May 14, 2000: Completed the crankshaft couplings (for want of a better term - I'm brain-dead this evening) and soldered them to the piston rods. Then I mounted them onto the crankshaft to see how they worked. They work just fine. Steps to complete, in order, were:
1. Lay out and drill the holes for the four clamp screws
(2 for each coupling).
2. Cut the bar lengthwise and cut off the two couplings.
3. Tap the lower half of each 2-56.
4. Enlarge the top holes to clear 2-56 screws.
5. Screw together the two halves of each coupling.
6. Drill and ream 3/16" crankshaft hole in each coupling.
7. Mill each coupling to 1/4"x1/4"x3/4".
8. Slit the end of each coupling to accept piston rod.
9. Silver solder the lower half of each coupling to its piston rod.

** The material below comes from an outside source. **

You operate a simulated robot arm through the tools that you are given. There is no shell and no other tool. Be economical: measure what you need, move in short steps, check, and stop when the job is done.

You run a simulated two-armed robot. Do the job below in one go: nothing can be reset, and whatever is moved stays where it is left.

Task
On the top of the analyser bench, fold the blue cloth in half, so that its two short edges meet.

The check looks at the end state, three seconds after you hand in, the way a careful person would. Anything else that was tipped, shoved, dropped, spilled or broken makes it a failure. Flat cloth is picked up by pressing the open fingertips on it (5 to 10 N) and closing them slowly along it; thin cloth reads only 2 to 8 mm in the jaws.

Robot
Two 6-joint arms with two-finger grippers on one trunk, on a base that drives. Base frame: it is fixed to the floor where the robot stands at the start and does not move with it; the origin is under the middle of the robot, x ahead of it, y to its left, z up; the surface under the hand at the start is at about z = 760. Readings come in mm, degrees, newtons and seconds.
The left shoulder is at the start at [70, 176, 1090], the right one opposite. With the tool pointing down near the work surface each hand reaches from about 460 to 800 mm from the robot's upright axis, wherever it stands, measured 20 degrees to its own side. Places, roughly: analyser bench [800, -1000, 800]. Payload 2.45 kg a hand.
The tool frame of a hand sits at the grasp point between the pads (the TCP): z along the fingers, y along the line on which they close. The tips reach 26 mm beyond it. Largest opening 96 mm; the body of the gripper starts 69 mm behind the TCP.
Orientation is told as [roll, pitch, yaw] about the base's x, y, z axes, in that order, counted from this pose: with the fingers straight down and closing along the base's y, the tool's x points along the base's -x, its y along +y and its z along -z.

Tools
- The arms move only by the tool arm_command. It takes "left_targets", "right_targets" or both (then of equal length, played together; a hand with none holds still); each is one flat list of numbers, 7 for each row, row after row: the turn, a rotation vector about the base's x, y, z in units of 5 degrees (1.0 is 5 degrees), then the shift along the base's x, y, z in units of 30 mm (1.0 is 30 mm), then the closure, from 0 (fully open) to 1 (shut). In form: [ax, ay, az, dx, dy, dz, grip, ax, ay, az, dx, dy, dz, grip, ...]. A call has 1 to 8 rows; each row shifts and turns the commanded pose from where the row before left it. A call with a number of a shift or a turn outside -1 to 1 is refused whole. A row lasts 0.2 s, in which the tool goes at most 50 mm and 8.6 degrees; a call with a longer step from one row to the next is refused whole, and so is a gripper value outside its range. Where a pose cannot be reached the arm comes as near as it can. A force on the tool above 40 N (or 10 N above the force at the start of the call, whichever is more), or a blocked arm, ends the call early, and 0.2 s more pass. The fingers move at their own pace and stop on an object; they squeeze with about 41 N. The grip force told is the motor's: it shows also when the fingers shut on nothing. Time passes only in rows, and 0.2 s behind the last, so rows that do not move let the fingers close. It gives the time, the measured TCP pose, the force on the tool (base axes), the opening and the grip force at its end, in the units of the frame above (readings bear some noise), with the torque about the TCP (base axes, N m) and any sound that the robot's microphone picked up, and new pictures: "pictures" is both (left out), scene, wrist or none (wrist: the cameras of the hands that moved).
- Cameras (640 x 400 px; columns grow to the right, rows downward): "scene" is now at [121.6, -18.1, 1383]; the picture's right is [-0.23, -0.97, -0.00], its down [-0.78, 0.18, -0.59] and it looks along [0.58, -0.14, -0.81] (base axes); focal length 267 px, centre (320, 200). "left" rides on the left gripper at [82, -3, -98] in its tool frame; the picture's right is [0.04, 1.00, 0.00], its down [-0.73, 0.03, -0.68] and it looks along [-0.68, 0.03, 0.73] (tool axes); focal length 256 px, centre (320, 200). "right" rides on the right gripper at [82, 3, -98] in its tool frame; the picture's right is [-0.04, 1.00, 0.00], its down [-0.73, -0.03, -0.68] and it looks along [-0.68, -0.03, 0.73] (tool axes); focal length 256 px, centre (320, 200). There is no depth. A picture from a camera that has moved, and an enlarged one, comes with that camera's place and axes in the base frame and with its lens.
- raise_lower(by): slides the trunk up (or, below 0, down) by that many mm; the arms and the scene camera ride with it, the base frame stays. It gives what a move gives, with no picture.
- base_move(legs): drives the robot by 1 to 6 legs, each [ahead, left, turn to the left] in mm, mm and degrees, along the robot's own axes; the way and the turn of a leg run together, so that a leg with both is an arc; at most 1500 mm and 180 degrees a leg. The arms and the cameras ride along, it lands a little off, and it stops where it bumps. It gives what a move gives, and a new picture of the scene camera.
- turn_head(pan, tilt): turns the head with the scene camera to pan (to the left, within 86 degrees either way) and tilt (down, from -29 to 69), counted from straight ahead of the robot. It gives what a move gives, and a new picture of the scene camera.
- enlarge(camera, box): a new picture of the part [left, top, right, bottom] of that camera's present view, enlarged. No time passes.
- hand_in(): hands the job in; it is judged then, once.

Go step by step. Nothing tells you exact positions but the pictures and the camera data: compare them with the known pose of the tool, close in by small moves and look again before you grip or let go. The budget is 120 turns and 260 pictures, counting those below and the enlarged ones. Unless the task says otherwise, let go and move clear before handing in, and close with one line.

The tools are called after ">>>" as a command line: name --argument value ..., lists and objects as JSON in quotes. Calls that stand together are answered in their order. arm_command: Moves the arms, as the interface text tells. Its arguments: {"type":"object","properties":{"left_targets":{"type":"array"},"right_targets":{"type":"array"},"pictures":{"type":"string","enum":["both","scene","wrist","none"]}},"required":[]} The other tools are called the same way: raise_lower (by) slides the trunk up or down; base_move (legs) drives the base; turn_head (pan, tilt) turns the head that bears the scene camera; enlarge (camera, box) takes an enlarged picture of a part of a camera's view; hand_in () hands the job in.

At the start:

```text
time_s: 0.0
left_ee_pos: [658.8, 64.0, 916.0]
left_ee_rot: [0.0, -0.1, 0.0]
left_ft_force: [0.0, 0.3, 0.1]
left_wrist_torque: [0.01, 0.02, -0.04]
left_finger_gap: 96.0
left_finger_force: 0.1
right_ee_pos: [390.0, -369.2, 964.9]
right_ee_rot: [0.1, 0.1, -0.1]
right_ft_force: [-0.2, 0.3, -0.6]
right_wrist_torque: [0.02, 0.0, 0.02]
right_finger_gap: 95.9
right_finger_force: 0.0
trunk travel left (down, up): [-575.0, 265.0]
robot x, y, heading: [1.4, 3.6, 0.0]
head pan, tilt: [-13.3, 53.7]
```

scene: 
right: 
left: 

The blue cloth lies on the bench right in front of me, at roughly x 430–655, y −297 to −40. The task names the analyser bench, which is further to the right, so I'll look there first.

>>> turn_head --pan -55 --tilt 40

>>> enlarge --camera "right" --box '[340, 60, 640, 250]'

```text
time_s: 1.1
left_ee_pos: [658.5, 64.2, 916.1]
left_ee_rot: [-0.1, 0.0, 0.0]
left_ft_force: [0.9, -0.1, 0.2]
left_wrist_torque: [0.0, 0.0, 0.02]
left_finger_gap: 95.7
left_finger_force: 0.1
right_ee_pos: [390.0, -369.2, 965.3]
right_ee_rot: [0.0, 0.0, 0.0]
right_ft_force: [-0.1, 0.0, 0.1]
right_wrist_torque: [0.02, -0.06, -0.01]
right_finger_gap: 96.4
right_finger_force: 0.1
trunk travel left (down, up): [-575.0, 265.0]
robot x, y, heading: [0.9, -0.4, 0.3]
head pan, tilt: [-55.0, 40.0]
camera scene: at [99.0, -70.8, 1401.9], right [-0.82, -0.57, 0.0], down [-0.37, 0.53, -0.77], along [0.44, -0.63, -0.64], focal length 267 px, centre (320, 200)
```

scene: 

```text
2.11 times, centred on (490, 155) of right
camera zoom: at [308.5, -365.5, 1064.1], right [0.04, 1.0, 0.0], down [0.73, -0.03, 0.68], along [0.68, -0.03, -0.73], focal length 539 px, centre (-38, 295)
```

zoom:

10.Mount the couplings/piston rods to the crankshaft.
Here are a few pictures:
 1/2" brass bar stock. I would have liked to have started out with something smaller - like 3/8", but this is what I had. The photo shows the prick-punches for the clamp screws. |
 Couplings near completion. I still have to mill them to their outside dimensions, slit the ends and silver solder them to their crankshafts. Time to build and install the couplings - about 10 hours. |
 The far coupling is mounted. The near one is in place, with the top piece still to be screwed on. |
 It's beginning to take shape! I need to take 1/4" off the bottom of the cylinder block to bring the cylinders in line with the crankshaft. |
| Also, I will shorten the piston rods to 3", to bring the cylinder closer to the crankshaft. Length shown is 6". I went with the long lengths at first because I wasn't sure what I wanted the final length to be. Same thinking with the crankshaft. The pictures don't show it, but it extends 2" beyond each bearing. I won't trim those ends until I decide what kind of flywheel(s) I'm going to hang on it. | |
So what's next? Eccentrics (2) for the valves. These will go on the crankshaft just inboard of each bearing block. Then the valve rods and then the valves themselves. And finally, the air intake. Oh yeah, and the flywheel(s). Maybe one, maybe two. When I get it all done and operating, I'll take it apart and clean up each piece. I'm leaving the base plate long, as I may want to build a boiler and mount it behind the engine.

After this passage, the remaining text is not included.